Il confronto con altri paesi europei sul consumo del suolo è impietoso: circa il doppio di quello medio europeo, anche in zone critiche. Come reagisce la nostra politica debole a questa domanda particolaristica che non vuole vincoli ex ante e chiede “sanatorie” ex post? Curare il dissesto del territorio, così come altri problemi strutturali, richiede tempo e inoltre comporta la tutela di interessi collettivi, come la sicurezza e il benessere delle popolazioni, piuttosto che il soddisfacimento di interessi particolaristici.
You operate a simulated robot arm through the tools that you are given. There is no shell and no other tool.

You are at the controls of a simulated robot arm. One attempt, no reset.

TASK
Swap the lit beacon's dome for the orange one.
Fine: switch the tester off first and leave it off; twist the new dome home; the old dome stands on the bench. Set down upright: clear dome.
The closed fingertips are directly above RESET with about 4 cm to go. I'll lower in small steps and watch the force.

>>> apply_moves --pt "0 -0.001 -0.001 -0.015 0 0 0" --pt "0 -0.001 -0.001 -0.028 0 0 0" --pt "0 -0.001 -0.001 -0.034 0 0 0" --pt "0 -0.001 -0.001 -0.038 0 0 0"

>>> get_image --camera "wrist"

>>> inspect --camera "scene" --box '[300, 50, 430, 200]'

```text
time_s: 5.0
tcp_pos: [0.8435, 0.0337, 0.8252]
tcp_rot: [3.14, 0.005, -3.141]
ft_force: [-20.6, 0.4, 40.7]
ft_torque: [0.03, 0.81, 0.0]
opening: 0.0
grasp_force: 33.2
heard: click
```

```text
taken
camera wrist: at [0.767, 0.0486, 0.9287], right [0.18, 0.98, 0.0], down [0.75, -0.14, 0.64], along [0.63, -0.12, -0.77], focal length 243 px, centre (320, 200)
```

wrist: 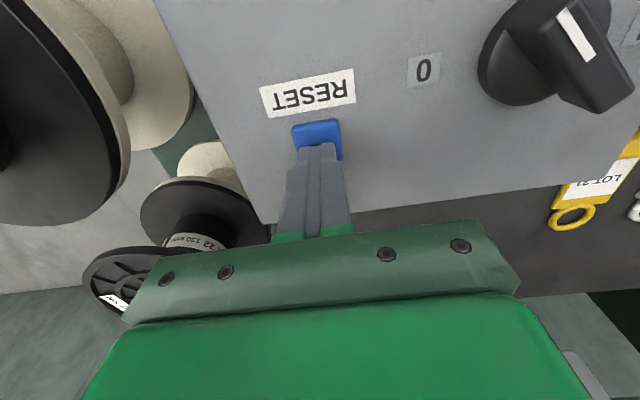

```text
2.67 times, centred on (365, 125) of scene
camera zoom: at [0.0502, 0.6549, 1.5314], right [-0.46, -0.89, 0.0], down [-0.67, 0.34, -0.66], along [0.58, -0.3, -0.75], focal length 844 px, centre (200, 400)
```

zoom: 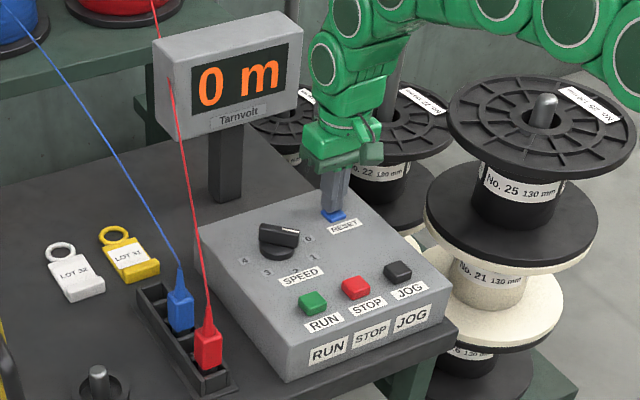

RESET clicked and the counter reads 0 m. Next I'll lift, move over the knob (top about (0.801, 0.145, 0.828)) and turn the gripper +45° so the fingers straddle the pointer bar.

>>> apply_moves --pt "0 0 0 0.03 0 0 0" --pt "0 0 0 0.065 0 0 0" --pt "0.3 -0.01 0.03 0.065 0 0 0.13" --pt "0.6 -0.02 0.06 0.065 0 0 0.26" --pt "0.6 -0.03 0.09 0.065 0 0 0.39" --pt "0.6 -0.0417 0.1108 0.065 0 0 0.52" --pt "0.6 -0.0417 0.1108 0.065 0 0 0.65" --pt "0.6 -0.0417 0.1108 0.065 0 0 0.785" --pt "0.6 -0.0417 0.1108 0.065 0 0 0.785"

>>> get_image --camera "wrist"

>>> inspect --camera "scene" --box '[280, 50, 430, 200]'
Col venir meno delle identità ideologiche forti, il consenso va ora acquisito a breve, e questo porta alla “veduta corta”.

Le prossime elezioni sono sempre dietro l’angolo, e ciò scoraggia dall’impegnarsi in progetti complessi a resa necessariamente differita. D’altra parte, la prevenzione comporta una evidente difficoltà per i politici a internalizzare i vantaggi in termini di consenso di interventi che rispondono a esigenze collettive, e non a quelle di singoli gruppi. Da qui la preferenza per politiche distributive e lo scarso o nullo impegno sulla prevenzione.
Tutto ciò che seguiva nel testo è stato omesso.